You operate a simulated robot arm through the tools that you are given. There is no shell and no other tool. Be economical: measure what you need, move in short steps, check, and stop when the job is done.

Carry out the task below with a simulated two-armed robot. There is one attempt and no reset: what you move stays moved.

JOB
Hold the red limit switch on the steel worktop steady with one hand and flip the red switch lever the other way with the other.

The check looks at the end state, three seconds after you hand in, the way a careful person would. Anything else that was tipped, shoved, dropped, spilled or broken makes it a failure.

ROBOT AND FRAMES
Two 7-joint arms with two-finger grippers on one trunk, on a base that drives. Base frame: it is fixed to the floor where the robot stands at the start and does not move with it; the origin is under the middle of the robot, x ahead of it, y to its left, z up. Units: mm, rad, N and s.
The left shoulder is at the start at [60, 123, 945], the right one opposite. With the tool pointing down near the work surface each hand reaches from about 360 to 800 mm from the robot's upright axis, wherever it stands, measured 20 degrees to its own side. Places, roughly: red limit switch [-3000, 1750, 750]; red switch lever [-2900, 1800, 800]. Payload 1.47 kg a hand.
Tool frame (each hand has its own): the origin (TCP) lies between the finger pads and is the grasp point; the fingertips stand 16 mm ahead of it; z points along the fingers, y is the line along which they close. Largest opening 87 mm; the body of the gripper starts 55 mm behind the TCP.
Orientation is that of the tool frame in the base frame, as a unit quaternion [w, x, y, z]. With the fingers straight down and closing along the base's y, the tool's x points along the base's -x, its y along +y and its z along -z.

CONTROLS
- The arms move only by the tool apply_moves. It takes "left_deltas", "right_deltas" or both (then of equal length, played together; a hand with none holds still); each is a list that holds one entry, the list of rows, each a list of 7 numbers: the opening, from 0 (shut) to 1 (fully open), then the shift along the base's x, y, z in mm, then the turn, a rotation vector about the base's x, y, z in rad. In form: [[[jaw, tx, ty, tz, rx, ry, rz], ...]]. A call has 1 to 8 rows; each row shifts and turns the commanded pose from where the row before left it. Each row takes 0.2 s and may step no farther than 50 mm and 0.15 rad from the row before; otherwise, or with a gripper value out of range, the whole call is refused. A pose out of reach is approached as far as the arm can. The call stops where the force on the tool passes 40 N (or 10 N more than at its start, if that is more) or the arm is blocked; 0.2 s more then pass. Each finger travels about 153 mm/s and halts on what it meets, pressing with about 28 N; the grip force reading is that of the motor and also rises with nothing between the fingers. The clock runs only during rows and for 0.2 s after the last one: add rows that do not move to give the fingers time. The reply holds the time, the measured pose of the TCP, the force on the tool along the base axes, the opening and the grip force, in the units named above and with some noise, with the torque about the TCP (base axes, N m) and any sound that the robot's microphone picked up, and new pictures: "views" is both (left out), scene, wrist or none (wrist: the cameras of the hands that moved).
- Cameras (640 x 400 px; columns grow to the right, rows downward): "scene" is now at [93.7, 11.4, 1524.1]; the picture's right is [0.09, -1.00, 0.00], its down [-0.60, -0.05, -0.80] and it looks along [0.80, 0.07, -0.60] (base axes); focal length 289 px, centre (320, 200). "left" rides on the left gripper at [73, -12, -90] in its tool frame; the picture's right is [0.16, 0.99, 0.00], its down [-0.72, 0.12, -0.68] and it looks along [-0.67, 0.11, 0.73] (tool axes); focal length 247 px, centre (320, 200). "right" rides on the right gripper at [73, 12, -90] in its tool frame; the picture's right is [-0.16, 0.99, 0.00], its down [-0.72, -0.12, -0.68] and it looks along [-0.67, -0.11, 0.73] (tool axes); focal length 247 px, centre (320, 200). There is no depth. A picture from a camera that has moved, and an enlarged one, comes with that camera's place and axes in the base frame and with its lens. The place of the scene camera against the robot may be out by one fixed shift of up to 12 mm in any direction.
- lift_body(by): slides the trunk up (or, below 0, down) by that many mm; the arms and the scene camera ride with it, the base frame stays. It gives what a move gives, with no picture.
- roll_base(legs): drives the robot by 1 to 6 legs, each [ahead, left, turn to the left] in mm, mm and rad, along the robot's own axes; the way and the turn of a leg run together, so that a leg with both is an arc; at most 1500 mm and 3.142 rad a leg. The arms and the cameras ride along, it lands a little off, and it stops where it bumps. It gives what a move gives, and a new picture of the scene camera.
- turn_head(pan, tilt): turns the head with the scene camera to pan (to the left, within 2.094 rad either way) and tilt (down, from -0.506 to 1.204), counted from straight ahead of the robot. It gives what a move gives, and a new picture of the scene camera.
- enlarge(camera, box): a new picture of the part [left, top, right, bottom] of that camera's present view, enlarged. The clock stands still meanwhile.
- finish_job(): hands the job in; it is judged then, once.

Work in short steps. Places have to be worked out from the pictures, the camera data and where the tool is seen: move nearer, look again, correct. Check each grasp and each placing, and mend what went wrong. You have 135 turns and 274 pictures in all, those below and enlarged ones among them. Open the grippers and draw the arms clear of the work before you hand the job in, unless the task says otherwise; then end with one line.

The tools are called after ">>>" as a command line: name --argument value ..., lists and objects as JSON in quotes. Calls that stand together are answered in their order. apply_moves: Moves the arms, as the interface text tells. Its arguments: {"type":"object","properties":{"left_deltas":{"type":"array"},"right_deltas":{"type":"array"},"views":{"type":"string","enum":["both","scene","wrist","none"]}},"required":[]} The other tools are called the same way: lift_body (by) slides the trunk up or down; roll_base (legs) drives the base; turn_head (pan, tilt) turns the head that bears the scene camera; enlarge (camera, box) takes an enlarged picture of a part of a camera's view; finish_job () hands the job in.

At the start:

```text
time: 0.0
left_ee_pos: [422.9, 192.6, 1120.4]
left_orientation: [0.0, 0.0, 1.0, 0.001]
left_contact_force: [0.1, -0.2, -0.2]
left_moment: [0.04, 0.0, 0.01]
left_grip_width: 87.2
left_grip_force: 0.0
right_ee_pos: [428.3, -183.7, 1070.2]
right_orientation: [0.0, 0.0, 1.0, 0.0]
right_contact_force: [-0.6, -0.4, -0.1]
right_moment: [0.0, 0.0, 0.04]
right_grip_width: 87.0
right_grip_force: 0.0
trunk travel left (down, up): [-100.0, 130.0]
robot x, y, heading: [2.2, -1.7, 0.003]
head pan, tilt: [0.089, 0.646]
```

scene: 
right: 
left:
________________________
What is asked:
Continue the text shown from where it stops.

Text shown:
________________________
Aquellos veranos

Cuando era chica disfrutaba muchísimo mis vacaciones de verano.

En mi recuerdo era un momento de descanso realmente largo.

Eso para mí era muy importante, porque de verdad la escuela no me gustaba ni un poquito y cada vez que podía, fingía estar enferma para poder faltar.

Pero por suerte en ese tiempo a nadie se le había ocurrido aún sumar días de clase ni períodos de orientación, de recuperación o de intensificación. Por otra parte, la secundaria estaba demasiado lejos y no sabía de materias que rendir en diciembre.

Así que para los que éramos chicos las vacaciones comenzaban oficialmente en los primeros días de diciembre y finalizaban recién cuando empezaba marzo.

Tres meses duraban las vacaciones, la cuarta parte del año.

Genial.


Verano en la vereda

La primera imagen que se me aparece de las vacaciones, es la vereda de mi casa, con sus baldosas color arena recibiendo el calor del sol en una mañana luminosa.

Como dije, en diciembre empezaba el descanso, aunque ese descanso tenía ciertas reglas y obligaciones claramente establecidas por mi mamá. Con mi hermana nos repartíamos las responsabilidades: mientras una hacía nuestras camas y barría la habitación, la otra hacía los mandados.

Yo elegía siempre la segunda. Mi vecina de enfrente, Laura, me pasaba a buscar y nos íbamos a la aventura, es decir, a hacer mandados. Primero íbamos a la fábrica de tapas de empanada "La ideal" y después a la panadería donde nos premiábamos con un cañoncito de dulce de leche o con un merengue. Finalmente volvíamos charlando y riéndonos fuerte. Parecía que la vida era eso y nada más.

Por las tardes jugábamos en la vereda, horas jugábamos. Pero las noches de verano eran lo más lindo. Los vecinos salían con sus sillitas a la vereda, Don Lirio, Doña Pina, el Tata, y mientras ellos conversaban, los chicos jugábamos a la escondida o a la mancha.

Y de más grandes, llegaron los patines.

Tenía diez años cuando recibí para un día del niño unos hermosos patines y a partir de allí las noches se pusieron más emocionantes, se convirtieron en juegos de ruedas y velocidad. 

Había deseado mucho esos patines. Aprendí sola a andar, a los porrazos, pero aprendí. Me gustaba salir a andar con un shorcito rojo y una musculosa amarilla, era como un uniforme. Mis piernas iban para un lado y para otro, zum zum, yo sentía el viento en la cara, el pelo suelto. Pocas veces recuerdo haberme sentido bella en mi infancia, pero cuando andaba en patines, brillaba.

Así, con mi hermana y mis vecinas, ni bien bajaba el sol, nos calzábamos los patines y empezábamos a rodar por la calle de nuestra cuadra, la única que teníamos permitida, de una punta a la otra, y por las bajadas de cemento, hasta que escuchábamos el grito de alguna de nuestras mamás: "¡A comer!" Y entonces recién nos despedíamos.


Verano en la quinta

Llegaba el calor y empezábamos a ir a la quinta. La quinta del Mendele, nuestro club, era todo lo que estaba bien.
________________________
Result below:
Amigos, el quincho y los asados, la pileta y aprender a nadar en lo hondo, el bufet y los helados de palito, las hamacas.

Para ir a la quinta había que preparar todo. Las lonas, las sillitas plegables, las mallas. A veces comíamos en la quinta, generalmente en las mesas de cemento del quincho. Mientras escribo esto y lo comparto con mi hermana, ella me recuerda la valijita que llevaba mi mamá. La valijita, así le decíamos. Era una especie de cofre rojo en el que se guardaban los platos y los vasos de plástico, los cubiertos y otros utensilios.

La mayoría de las veces íbamos sólo con mi mamá. A mi papá no le gustaba mucho salir y eso era vox populi en la quinta. Cuando llegábamos, la primera persona que nos cruzabamos era a Guillermito, que recibía a mi mamá con la broma cruel, repetida hasta el cansancio: "¿Y Jaime? ¿Se quedó viendo la película de Palito?". Y sí, eso hacía mi viejo.

Hubo una época en la que mi mamá vendía libros para colaborar con el club. Llegábamos a la quinta y rápido ocupábamos la mesa grande de cemento. Ahí desparramaba todo y conversaba con quienes se acercaban a mirar.

Otras veces íbamos con mi prima Daniela, que era apenas un año mayor que mi hermana, pero hacía un tiempo que viajaba sola en colectivo y la lógica maternal le había otorgado la enorme responsabilidad de cuidarnos. Muchos años después supe el peso que significaba para ella estar a cargo de todo, ser la responsable. Si hubiéramos sabido compartir las responsabilidades seguramente hubiera sido más fácil para ella.


Verano en casas de la familia

Otro recuerdo de aquellas temporadas veraniegas es que frecuentemente con mi hermana nos quedábamos a dormir en la casa de algún familiar. En realidad podíamos quedarnos a dormir en muchas casas, pero había sólo dos lugares en los que solíamos pasar varios días.

La casa de mis abuelos era uno de ellos. Lo conté alguna vez, era un lugar increíblemente mágico para nosotras, especialmente el patio, o los patios. La casa estaba adelante, al frente, era una casa en forma de L. De ahí se salía al primer patio, lleno de plantas que mi abuela cuidaba amorosamente. A un lado estaba el pasillo que daba a la calle. Ahí empezaba la diversión. Con una silla reposera vieja, creo, mi abuelo nos había  fabricado una hamaca de lona. Estaba enganchada con cadenas a un caño que por arriba atravesaba el pasillo. El único problema que tenía esa hamaca es que sólo había una, y costaba compartirla.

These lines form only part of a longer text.